Global selloff continues after US labels China a currency manipulator
06 August 2019 03:53
Hong Kong (CNN Business)The global selloff continues.
Stocks in Asia were down across the board Tuesday as the US-China trade war reached a fever pitch. Hong Kong's Hang Seng Index (HSI), Japan's Nikkei, mainland China's Shanghai Composite Index (SHCOMP) and Taiwan's Taiex all fell more than 2% in early trading.
The heavy losses were triggered Monday after the Chinese government let the yuan fall below its 7-to-1 ratio with the US dollar for the first time in a decade. Global stocks fell on that move, including US markets, which suffered some of their biggest drops of the year. The Trump administration later labeled China a "currency manipulator."
The yuan remained volatile on Tuesday after the People's Bank of China fixed the currency at its weakest level in 11 years. The central bank's cut to the yuan's reference rate — a "band" it sets every day to curb how far up or down the yuan's value can move — was also the deepest in more than a year.
The yuan's daily reference rate Tuesday of roughly 6.97 to the US dollar is the currency's lowest since May 2008, during the global financial crisis.
The central bank's reference rate did not breach the critical 7-per-dollar level, which is closely watched by global traders.
But in mainland China on Tuesday, the yuan changes hands at about 7.06 to the dollar. Outside of China, where the yuan trades more freely, one dollar buys about 7.09 yuan.
You may also like:
"Today's fixing is an even bigger depreciation move," said Robert Carnell, chief economist and head of research in Asia Pacific at ING.
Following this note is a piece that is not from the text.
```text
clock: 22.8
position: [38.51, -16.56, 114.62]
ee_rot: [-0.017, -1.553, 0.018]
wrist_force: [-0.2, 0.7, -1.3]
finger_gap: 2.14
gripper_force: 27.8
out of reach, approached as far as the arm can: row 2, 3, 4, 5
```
"We now have to wait to see how the US President views today's move, as it looks like he is personally taking control of US trade policy," Carnell added, speaking about US President Donald Trump. He said the United States could respond by increasing the 10% tariff that Trump recently announced on $300 billion worth of Chinese goods to 25% — a further escalation of an already intense trade war.
Analysts also fear the United States and China may be headed for a currency war.
"Continued yuan depreciation should be expected, albeit in a staggered pace. Beijing is likely to tolerate further weakness and we could see another 5% before the end of the year," said Edward Moya, New York-based senior market analyst at Oanda. "The US is likely to counter the breach of the critical 7 level to the dollar with verbal intervention. Currency wars are taking center stage. "
Here are some of the other big moves on Asian markets at 11:30 a.m. Hong Kong time.
The Hang Seng fell 1.4%. The index has wiped out all of this year's gains and is down 0.2% year-to-date. Sunny Optical Technology and AAC Technologies, which supply components to Chinese telecoms giant Huawei, sank 5.1% each. They were the biggest losers on the Hang Seng.Mainland China's benchmark Shanghai Composite Index (SHCOMP) lost 2.4%. Japan's Nikkei fell 2%. South Korea's Kospi (KOSPI) fell 0.5%. Australia's S&P/ASX 200 dropped 2.2%. Taiwan's Taiex lost 0.3%. US stocks futures tumbled, suggesting Wall Street is poised to suffer another day of declines. Dow futures were down 248 points, or 1%. S&P 500 futures and Nasdaq futures also both tumbled 1%.
HSBC (HBCYF) shares that are listed in Hong Kong continued their decline, down 2.5% on Tuesday morning. The British banking giant dropped 1.9% on Monday after it announced John Flint will step down as chief executive.